Mathematician's AI Models Predict Only 9% Chance for England to Win
England's World Cup campaign kicks off tonight, yet mathematician Dr Ari Joury is urging fans to temper their expectations before the first whistle blows.
Dr Joury, a particle physicist and the founder of the AI company Wangari, deployed eleven distinct predictive models to forecast the tournament's outcome.
The results were stark: not a single model selected England as the champion.
Instead, the digital tipsters divided their support among four nations. Seven of the systems favored Spain, two identified Argentina as the top contender, and one each pointed to France and the Netherlands.
When the data from all eleven models was averaged, England's probability of lifting the trophy stood at a mere nine per cent.
However, Dr Joury insists this figure does not signal an inevitable defeat for the Three Lions.
He explained to the Daily Mail that a low probability simply reflects a highly competitive field rather than a doomed campaign.
"With nearly 50 teams and six or seven genuine contenders, the title chance is split many ways," he noted. "So even an excellent side typically lands in single digits."
Spain emerged as the statistical favorite with an average win probability of 20 per cent across the models.
France and Argentina followed at 14 per cent each, while the Netherlands held a 10 per cent chance.
The confidence in Spain's victory was particularly high; five separate models assigned the Spanish squad a better than one-in-four chance of winning, with one system predicting odds nearly as high as one-in-three.
Even when other nations were favored, the models did not show the same level of certainty. For instance, the model that picked France as its top choice still assigned the French team only a 12 per cent chance of victory.
Despite Spain's strong statistical standing, Dr Joury warns that the favorites are still vulnerable.
"In my pre-tournament forecast, Spain did come out as the most likely single winner," he said. "But 'most likely' still meant a minority chance, not a safe bet."
The intense competition inherent in this year's World Cup means that even the top-ranked teams are more likely to fall short than to succeed.
Ultimately, while the mathematics point toward Spain, the path to glory remains wide open for anyone willing to take the risk.
Four champions have emerged from the data, yet England was left out of every single prediction.
Dr Joury warns that tournament football is high variance. It hinges on a handful of one-off knockout games where a single moment can swing everything.
To combat this chaos, Dr Joury utilized multiple distinct models. This approach balances the inherent biases and quirks found in each predictive method.
He argues that a single model offers only one answer. It provides no sense of how much the result hinges on dozens of buried choices. These include the rating system, goal distribution, and learning algorithm used.
Even for the Spain versus Morocco match, every model returned a different result. Spain's win probability ranged from a dominant 69 per cent down to just 25 per cent.

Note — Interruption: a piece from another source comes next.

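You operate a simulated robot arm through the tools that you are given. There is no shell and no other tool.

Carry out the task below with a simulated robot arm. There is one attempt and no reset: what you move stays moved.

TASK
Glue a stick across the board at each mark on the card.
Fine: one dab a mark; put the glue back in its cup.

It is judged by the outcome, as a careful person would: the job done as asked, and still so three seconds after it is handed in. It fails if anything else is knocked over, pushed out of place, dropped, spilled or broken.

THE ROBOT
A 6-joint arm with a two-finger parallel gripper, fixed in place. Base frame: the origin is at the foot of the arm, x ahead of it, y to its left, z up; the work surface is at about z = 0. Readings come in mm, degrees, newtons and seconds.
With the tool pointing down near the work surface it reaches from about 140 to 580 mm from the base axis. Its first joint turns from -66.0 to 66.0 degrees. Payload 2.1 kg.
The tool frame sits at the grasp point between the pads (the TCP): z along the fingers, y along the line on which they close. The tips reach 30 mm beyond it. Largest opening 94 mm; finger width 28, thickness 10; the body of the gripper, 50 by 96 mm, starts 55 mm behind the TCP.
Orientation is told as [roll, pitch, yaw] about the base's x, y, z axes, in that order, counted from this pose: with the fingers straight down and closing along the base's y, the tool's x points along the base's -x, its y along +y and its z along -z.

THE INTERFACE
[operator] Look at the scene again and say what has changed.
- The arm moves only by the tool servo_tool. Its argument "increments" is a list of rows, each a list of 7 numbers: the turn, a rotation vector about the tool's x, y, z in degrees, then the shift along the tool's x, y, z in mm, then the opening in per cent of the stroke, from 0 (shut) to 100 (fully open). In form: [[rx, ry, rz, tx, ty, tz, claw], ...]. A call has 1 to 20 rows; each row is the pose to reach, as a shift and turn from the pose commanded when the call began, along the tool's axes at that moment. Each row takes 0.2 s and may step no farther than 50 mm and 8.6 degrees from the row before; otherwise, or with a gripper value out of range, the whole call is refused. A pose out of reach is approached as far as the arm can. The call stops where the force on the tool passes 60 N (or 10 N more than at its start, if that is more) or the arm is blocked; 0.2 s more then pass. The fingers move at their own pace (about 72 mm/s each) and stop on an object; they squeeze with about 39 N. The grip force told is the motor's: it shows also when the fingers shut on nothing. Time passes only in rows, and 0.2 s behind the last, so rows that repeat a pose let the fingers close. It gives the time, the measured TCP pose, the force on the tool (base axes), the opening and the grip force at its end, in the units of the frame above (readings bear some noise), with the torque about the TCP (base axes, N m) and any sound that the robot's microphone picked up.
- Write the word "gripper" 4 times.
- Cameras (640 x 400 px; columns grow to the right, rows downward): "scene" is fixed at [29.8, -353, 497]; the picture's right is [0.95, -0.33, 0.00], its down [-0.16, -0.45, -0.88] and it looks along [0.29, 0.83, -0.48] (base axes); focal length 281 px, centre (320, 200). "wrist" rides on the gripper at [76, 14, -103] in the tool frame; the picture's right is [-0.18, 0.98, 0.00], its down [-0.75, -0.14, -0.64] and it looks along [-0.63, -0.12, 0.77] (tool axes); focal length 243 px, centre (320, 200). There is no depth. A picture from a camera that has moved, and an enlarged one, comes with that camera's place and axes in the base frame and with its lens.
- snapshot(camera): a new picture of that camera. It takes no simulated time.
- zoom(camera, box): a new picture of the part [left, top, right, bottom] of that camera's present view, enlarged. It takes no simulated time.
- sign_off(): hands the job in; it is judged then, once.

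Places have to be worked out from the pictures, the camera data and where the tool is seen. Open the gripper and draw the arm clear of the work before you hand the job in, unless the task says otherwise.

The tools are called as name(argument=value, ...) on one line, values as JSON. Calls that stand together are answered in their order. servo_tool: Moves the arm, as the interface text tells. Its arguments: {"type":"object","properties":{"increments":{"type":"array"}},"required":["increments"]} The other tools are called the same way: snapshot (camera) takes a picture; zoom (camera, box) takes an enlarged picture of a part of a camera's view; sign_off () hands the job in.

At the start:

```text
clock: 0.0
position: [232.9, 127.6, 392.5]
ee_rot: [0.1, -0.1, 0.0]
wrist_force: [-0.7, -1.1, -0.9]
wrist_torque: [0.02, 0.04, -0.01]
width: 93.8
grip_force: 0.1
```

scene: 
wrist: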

One system even claimed a draw was most likely.
This disparity reflects underlying biases in predictive models that often go unnoticed unless compared directly. Some systems analyze current match form while others rely solely on results from last year.
Some try to predict goal difference, while a few calculate match results directly. These methodological differences result in very different outcomes in close games.
Seven mathematical models suggested Spain would be the overall winner. Two backed Argentina, while France and the Netherlands each received support from one model.
Experts say England's low odds represent a tight competition, not a doomed campaign. Ollie Watkins of England shoots during a training session ahead of the first game against Croatia.
"No single model captures everything, and every model is wrong in its own way," explains Dr Joury. "Combining several means their individual errors tend to cancel out rather than compound."
This strategy ensures the blended result is steadier and less hostage to any one method's blind spots.
This analysis follows research from the University of Liverpool. They used a world-class supercomputer to chart England's probable journey through the tournament.
The researchers ran 1,000 simulations of matches from the group stages to the final. They captured everything from player ability to playing conditions, weather, and altitude.
Their results gave England a 29 per cent chance of reaching the final. They found a 17 per cent chance of winning the whole thing.
Spain remained favourites with a 26 per cent chance of victory.